Initially we’re creating a new logger and setting it’s level to DEBUG. You can check the log levels here (with this level we can use debug and above levels). In the next step we create a handler, determining where we want to log to. In this case StreamHandler  will log to the console. Next we setup a formatter for our output and add it to our handler.  Our handler is ready so we add it to our logger. At last, we take out logger for a test run.

What if we want to log to a file? Couldn’t be easier:

def with_file_handler():
    # create logger
    logger = logging.getLogger('FileHandler')
    logger.setLevel(logging.DEBUG)

    # create console handler
    fh = logging.FileHandler('with_file_handler.log')

    # create formatter
    formatter = logging.Formatter('%(asctime)s - %(name)s - %(levelname)s - %(message)s')

    # add formatter to fh
    fh.setFormatter(formatter)

    # add ch to logger
    logger.addHandler(fh)

    # 'application' code
    logger.debug('debug message')
    logger.info('info message')
    logger.warn('warn message')
    logger.error('error message')
    logger.critical('critical message')

Almost exactly the same, we only change the handler to a FileHandler and specify the log file name.

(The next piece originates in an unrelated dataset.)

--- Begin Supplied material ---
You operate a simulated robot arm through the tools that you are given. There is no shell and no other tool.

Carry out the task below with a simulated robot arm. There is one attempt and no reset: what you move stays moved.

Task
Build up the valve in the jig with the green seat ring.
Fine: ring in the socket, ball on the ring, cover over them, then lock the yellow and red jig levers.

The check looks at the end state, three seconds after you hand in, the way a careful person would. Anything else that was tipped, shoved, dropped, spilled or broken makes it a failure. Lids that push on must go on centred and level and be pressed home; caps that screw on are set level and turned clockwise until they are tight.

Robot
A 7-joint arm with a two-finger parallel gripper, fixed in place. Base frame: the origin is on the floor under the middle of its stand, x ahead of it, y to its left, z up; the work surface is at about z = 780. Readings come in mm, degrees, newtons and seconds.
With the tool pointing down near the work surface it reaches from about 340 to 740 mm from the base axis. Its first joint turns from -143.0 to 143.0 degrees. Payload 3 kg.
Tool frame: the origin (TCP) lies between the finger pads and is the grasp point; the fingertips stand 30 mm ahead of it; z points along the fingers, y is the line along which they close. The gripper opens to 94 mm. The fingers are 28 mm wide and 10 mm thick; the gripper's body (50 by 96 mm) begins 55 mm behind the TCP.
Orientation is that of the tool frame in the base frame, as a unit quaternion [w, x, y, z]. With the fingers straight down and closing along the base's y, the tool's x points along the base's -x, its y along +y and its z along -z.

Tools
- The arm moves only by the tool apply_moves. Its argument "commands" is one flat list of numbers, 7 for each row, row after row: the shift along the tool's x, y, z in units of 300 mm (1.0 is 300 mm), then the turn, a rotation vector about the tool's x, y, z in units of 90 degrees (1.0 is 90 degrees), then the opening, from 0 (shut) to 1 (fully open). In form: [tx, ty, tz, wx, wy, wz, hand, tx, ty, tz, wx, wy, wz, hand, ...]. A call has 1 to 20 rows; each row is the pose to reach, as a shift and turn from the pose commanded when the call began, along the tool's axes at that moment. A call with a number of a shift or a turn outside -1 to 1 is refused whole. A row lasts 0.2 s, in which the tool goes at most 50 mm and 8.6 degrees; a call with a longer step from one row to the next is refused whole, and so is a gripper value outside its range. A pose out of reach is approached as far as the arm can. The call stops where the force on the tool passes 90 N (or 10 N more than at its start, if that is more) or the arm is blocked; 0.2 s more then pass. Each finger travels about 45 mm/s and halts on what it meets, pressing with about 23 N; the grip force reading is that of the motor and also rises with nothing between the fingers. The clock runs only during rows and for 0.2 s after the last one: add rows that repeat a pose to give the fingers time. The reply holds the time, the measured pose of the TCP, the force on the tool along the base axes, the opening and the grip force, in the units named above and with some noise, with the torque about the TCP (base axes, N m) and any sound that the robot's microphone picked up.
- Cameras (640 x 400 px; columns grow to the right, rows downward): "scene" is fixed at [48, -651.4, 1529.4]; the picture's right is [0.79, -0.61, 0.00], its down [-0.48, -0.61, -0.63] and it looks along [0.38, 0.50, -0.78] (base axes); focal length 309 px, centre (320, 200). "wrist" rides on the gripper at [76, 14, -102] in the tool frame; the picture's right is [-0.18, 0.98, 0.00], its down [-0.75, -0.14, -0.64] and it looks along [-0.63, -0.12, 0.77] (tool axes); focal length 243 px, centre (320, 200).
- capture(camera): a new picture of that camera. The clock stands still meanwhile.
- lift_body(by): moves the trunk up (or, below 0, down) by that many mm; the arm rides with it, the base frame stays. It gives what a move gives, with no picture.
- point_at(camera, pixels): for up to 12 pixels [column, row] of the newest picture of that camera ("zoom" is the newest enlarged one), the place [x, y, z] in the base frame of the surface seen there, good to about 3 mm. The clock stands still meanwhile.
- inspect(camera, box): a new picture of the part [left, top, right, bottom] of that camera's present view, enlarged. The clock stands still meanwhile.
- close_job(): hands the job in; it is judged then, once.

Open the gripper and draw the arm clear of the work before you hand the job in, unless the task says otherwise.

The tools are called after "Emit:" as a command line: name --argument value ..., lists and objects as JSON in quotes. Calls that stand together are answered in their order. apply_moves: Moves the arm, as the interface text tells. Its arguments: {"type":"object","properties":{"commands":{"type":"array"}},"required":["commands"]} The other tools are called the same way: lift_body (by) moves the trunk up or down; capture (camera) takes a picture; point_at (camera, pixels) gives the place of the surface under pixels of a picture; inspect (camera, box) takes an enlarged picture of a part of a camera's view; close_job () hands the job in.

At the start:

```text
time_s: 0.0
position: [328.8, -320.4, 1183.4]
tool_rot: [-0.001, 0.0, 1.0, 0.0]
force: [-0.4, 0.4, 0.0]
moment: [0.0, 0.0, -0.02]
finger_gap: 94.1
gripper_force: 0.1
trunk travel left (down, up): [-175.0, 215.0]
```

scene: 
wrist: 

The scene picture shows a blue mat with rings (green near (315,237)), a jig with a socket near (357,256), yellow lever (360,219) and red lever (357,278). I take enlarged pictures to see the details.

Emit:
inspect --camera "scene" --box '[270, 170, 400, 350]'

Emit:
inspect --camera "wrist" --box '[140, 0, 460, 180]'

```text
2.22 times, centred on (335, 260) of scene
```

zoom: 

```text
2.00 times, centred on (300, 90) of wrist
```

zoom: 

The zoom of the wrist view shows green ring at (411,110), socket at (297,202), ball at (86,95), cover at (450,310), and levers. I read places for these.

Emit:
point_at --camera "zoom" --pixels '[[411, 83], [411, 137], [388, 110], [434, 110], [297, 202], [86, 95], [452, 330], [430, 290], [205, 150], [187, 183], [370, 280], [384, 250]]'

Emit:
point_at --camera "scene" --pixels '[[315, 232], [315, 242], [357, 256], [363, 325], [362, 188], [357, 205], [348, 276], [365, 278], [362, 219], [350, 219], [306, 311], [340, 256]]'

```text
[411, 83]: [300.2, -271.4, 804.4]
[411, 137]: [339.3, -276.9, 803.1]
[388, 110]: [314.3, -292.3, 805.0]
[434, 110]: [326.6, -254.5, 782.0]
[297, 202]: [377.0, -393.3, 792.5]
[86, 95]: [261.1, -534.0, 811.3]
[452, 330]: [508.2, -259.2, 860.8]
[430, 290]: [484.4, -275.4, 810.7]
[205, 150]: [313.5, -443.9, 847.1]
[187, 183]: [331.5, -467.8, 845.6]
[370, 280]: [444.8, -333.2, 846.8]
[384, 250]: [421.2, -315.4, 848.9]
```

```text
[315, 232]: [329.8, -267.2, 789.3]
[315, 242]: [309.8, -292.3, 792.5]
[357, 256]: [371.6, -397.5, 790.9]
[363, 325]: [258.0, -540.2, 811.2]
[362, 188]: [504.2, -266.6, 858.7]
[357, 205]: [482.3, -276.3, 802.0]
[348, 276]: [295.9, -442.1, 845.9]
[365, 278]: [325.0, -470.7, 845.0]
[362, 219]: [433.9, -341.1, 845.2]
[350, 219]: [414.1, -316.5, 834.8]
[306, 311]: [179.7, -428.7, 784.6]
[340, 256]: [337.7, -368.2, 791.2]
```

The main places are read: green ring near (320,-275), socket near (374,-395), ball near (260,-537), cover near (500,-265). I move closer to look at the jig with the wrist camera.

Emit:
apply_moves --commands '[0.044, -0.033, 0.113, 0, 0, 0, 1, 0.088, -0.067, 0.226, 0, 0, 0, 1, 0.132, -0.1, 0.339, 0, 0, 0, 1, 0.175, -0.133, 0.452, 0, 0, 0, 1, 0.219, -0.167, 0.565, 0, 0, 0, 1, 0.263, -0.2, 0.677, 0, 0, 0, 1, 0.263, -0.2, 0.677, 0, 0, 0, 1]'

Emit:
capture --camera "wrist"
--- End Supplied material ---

What if we want to log to both the console and a file? You can either use two loggers or add two handlers to the same logger. Let’s see how to accomplish the latter:

def with_both():
    # create logger
    logger = logging.getLogger('Both')
    logger.setLevel(logging.DEBUG)

    # create console handler and set level to debug
    ch = logging.StreamHandler()

    # create console handler and set level to debug
    fh = logging.FileHandler('with_both.log')    

    # create formatter
    formatter = logging.Formatter('%(asctime)s - %(name)s - %(levelname)s - %(message)s')

    # add formatter to ch
    ch.setFormatter(formatter)
    fh.setFormatter(formatter)

    # add ch to logger
    logger.addHandler(ch)
    logger.addHandler(fh)

    # 'application' code
    logger.debug('debug message')
    logger.info('info message')
    logger.warn('warn message')
    logger.error('error message')
    logger.critical('critical message')

It’s just a combination of the two previous examples. You can even a little bit further and use the root logger:

def with_root_logger():

    # create console handler and set level to debug
    ch = logging.StreamHandler()
    
    # create console handler and set level to debug
    fh = logging.FileHandler('with_root_logger.log')
    
    # create formatter
    formatter = logging.Formatter('%(asctime)s - %(name)s - %(levelname)s - %(message)s')

    # add formatter to ch
    ch.setFormatter(formatter)
    fh.setFormatter(formatter)

    # add ch to logger
    logging.getLogger().addHandler(ch)
    logging.getLogger().addHandler(fh)
    logging.getLogger().setLevel(logging.DEBUG)

    # 'application' code
    logging.debug('debug message')
    logging.info('info message')
    logging.warn('warn message')
    logging.error('error message')
    logging.critical('critical message')

Easy isn’t it? I hope this gives you a quick intro into the Python’s logging module. Don’t forget to visit the docs .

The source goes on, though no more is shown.